## Source material
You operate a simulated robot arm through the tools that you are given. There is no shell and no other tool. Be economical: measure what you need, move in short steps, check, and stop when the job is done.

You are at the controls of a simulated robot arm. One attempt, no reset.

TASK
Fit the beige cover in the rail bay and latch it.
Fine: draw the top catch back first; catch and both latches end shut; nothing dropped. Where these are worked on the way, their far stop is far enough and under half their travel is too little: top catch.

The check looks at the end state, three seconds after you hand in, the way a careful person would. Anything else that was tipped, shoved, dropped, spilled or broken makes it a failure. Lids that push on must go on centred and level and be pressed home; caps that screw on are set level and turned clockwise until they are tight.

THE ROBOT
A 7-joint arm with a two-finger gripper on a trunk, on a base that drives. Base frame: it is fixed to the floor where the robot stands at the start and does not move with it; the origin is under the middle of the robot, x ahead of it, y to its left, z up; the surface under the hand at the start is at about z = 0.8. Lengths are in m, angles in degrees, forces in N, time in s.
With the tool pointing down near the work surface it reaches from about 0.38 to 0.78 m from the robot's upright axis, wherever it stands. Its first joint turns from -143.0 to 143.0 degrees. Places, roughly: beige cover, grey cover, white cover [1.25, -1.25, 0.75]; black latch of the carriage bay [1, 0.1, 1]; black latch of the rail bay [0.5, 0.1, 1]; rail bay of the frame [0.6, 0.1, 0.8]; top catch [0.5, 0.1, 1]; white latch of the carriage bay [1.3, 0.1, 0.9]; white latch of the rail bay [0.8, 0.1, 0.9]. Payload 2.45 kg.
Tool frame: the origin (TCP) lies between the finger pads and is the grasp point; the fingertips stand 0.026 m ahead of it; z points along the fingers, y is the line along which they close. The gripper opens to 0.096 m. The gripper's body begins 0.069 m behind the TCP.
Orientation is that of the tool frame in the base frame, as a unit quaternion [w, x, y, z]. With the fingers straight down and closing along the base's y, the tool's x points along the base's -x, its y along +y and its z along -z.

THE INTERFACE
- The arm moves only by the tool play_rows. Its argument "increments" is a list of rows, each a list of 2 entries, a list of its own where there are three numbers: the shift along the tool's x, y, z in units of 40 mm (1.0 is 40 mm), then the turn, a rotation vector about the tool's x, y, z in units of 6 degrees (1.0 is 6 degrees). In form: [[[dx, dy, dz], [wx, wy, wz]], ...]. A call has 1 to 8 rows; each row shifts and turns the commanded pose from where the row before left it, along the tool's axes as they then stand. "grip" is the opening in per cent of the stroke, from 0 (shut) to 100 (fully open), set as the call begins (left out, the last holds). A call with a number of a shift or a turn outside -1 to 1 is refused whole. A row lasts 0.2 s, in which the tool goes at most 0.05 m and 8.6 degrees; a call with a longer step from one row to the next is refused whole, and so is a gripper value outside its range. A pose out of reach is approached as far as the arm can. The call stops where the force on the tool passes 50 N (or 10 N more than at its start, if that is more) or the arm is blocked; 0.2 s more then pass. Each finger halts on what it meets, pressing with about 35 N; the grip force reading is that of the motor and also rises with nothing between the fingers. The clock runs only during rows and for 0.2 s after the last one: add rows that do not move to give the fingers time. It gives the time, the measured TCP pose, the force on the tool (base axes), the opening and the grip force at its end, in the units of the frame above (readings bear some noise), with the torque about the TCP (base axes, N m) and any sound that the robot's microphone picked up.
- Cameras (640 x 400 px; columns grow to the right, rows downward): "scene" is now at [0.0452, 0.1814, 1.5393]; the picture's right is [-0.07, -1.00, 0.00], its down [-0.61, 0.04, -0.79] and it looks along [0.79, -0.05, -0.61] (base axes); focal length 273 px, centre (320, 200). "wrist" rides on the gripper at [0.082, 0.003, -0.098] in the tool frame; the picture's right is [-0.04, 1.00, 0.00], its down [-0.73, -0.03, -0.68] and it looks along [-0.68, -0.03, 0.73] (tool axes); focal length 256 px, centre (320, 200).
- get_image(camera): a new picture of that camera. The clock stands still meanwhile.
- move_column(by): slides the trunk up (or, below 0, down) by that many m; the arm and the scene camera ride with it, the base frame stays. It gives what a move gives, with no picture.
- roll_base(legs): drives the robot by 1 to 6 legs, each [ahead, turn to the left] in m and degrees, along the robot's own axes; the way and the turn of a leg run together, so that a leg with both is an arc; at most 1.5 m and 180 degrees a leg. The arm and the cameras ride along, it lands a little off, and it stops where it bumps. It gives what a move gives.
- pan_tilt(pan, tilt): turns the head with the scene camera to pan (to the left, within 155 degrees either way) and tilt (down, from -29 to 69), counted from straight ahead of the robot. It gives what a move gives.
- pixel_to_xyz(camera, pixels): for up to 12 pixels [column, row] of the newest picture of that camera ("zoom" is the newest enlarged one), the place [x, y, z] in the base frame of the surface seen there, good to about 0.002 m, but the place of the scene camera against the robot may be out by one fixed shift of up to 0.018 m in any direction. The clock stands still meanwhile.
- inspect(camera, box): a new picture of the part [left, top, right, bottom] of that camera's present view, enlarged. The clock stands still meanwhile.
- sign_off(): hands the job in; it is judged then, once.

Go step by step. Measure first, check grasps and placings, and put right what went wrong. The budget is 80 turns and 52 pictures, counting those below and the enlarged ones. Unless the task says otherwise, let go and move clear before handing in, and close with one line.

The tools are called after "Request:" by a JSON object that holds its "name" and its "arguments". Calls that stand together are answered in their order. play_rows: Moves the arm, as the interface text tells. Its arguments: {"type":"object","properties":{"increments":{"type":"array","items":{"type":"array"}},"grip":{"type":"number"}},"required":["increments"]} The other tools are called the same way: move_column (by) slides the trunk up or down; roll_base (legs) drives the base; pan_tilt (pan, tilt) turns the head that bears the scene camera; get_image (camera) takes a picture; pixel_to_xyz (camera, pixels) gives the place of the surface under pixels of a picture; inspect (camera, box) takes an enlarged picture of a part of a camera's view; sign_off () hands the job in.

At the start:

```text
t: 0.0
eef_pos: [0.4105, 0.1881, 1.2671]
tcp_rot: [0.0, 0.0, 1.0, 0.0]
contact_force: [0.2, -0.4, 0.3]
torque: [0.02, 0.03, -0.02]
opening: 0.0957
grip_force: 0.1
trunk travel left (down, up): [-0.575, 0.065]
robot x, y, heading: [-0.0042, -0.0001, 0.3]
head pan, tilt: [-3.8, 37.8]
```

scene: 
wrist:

## Exercise objective
Your task is to quote the listing above word for word.

## Response to the exercise
You operate a simulated robot arm through the tools that you are given. There is no shell and no other tool. Be economical: measure what you need, move in short steps, check, and stop when the job is done.

You are at the controls of a simulated robot arm. One attempt, no reset.

TASK
Fit the beige cover in the rail bay and latch it.
Fine: draw the top catch back first; catch and both latches end shut; nothing dropped. Where these are worked on the way, their far stop is far enough and under half their travel is too little: top catch.

The check looks at the end state, three seconds after you hand in, the way a careful person would. Anything else that was tipped, shoved, dropped, spilled or broken makes it a failure. Lids that push on must go on centred and level and be pressed home; caps that screw on are set level and turned clockwise until they are tight.

THE ROBOT
A 7-joint arm with a two-finger gripper on a trunk, on a base that drives. Base frame: it is fixed to the floor where the robot stands at the start and does not move with it; the origin is under the middle of the robot, x ahead of it, y to its left, z up; the surface under the hand at the start is at about z = 0.8. Lengths are in m, angles in degrees, forces in N, time in s.
With the tool pointing down near the work surface it reaches from about 0.38 to 0.78 m from the robot's upright axis, wherever it stands. Its first joint turns from -143.0 to 143.0 degrees. Places, roughly: beige cover, grey cover, white cover [1.25, -1.25, 0.75]; black latch of the carriage bay [1, 0.1, 1]; black latch of the rail bay [0.5, 0.1, 1]; rail bay of the frame [0.6, 0.1, 0.8]; top catch [0.5, 0.1, 1]; white latch of the carriage bay [1.3, 0.1, 0.9]; white latch of the rail bay [0.8, 0.1, 0.9]. Payload 2.45 kg.
Tool frame: the origin (TCP) lies between the finger pads and is the grasp point; the fingertips stand 0.026 m ahead of it; z points along the fingers, y is the line along which they close. The gripper opens to 0.096 m. The gripper's body begins 0.069 m behind the TCP.
Orientation is that of the tool frame in the base frame, as a unit quaternion [w, x, y, z]. With the fingers straight down and closing along the base's y, the tool's x points along the base's -x, its y along +y and its z along -z.

THE INTERFACE
- The arm moves only by the tool play_rows. Its argument "increments" is a list of rows, each a list of 2 entries, a list of its own where there are three numbers: the shift along the tool's x, y, z in units of 40 mm (1.0 is 40 mm), then the turn, a rotation vector about the tool's x, y, z in units of 6 degrees (1.0 is 6 degrees). In form: [[[dx, dy, dz], [wx, wy, wz]], ...]. A call has 1 to 8 rows; each row shifts and turns the commanded pose from where the row before left it, along the tool's axes as they then stand. "grip" is the opening in per cent of the stroke, from 0 (shut) to 100 (fully open), set as the call begins (left out, the last holds). A call with a number of a shift or a turn outside -1 to 1 is refused whole. A row lasts 0.2 s, in which the tool goes at most 0.05 m and 8.6 degrees; a call with a longer step from one row to the next is refused whole, and so is a gripper value outside its range. A pose out of reach is approached as far as the arm can. The call stops where the force on the tool passes 50 N (or 10 N more than at its start, if that is more) or the arm is blocked; 0.2 s more then pass. Each finger halts on what it meets, pressing with about 35 N; the grip force reading is that of the motor and also rises with nothing between the fingers. The clock runs only during rows and for 0.2 s after the last one: add rows that do not move to give the fingers time. It gives the time, the measured TCP pose, the force on the tool (base axes), the opening and the grip force at its end, in the units of the frame above (readings bear some noise), with the torque about the TCP (base axes, N m) and any sound that the robot's microphone picked up.
- Cameras (640 x 400 px; columns grow to the right, rows downward): "scene" is now at [0.0452, 0.1814, 1.5393]; the picture's right is [-0.07, -1.00, 0.00], its down [-0.61, 0.04, -0.79] and it looks along [0.79, -0.05, -0.61] (base axes); focal length 273 px, centre (320, 200). "wrist" rides on the gripper at [0.082, 0.003, -0.098] in the tool frame; the picture's right is [-0.04, 1.00, 0.00], its down [-0.73, -0.03, -0.68] and it looks along [-0.68, -0.03, 0.73] (tool axes); focal length 256 px, centre (320, 200).
- get_image(camera): a new picture of that camera. The clock stands still meanwhile.
- move_column(by): slides the trunk up (or, below 0, down) by that many m; the arm and the scene camera ride with it, the base frame stays. It gives what a move gives, with no picture.
- roll_base(legs): drives the robot by 1 to 6 legs, each [ahead, turn to the left] in m and degrees, along the robot's own axes; the way and the turn of a leg run together, so that a leg with both is an arc; at most 1.5 m and 180 degrees a leg. The arm and the cameras ride along, it lands a little off, and it stops where it bumps. It gives what a move gives.
- pan_tilt(pan, tilt): turns the head with the scene camera to pan (to the left, within 155 degrees either way) and tilt (down, from -29 to 69), counted from straight ahead of the robot. It gives what a move gives.
- pixel_to_xyz(camera, pixels): for up to 12 pixels [column, row] of the newest picture of that camera ("zoom" is the newest enlarged one), the place [x, y, z] in the base frame of the surface seen there, good to about 0.002 m, but the place of the scene camera against the robot may be out by one fixed shift of up to 0.018 m in any direction. The clock stands still meanwhile.
- inspect(camera, box): a new picture of the part [left, top, right, bottom] of that camera's present view, enlarged. The clock stands still meanwhile.
- sign_off(): hands the job in; it is judged then, once.

Go step by step. Measure first, check grasps and placings, and put right what went wrong. The budget is 80 turns and 52 pictures, counting those below and the enlarged ones. Unless the task says otherwise, let go and move clear before handing in, and close with one line.

The tools are called after "Request:" by a JSON object that holds its "name" and its "arguments". Calls that stand together are answered in their order. play_rows: Moves the arm, as the interface text tells. Its arguments: {"type":"object","properties":{"increments":{"type":"array","items":{"type":"array"}},"grip":{"type":"number"}},"required":["increments"]} The other tools are called the same way: move_column (by) slides the trunk up or down; roll_base (legs) drives the base; pan_tilt (pan, tilt) turns the head that bears the scene camera; get_image (camera) takes a picture; pixel_to_xyz (camera, pixels) gives the place of the surface under pixels of a picture; inspect (camera, box) takes an enlarged picture of a part of a camera's view; sign_off () hands the job in.

At the start:

```text
t: 0.0
eef_pos: [0.4105, 0.1881, 1.2671]
tcp_rot: [0.0, 0.0, 1.0, 0.0]
contact_force: [0.2, -0.4, 0.3]
torque: [0.02, 0.03, -0.02]
opening: 0.0957
grip_force: 0.1
trunk travel left (down, up): [-0.575, 0.065]
robot x, y, heading: [-0.0042, -0.0001, 0.3]
head pan, tilt: [-3.8, 37.8]
```

scene: 
wrist:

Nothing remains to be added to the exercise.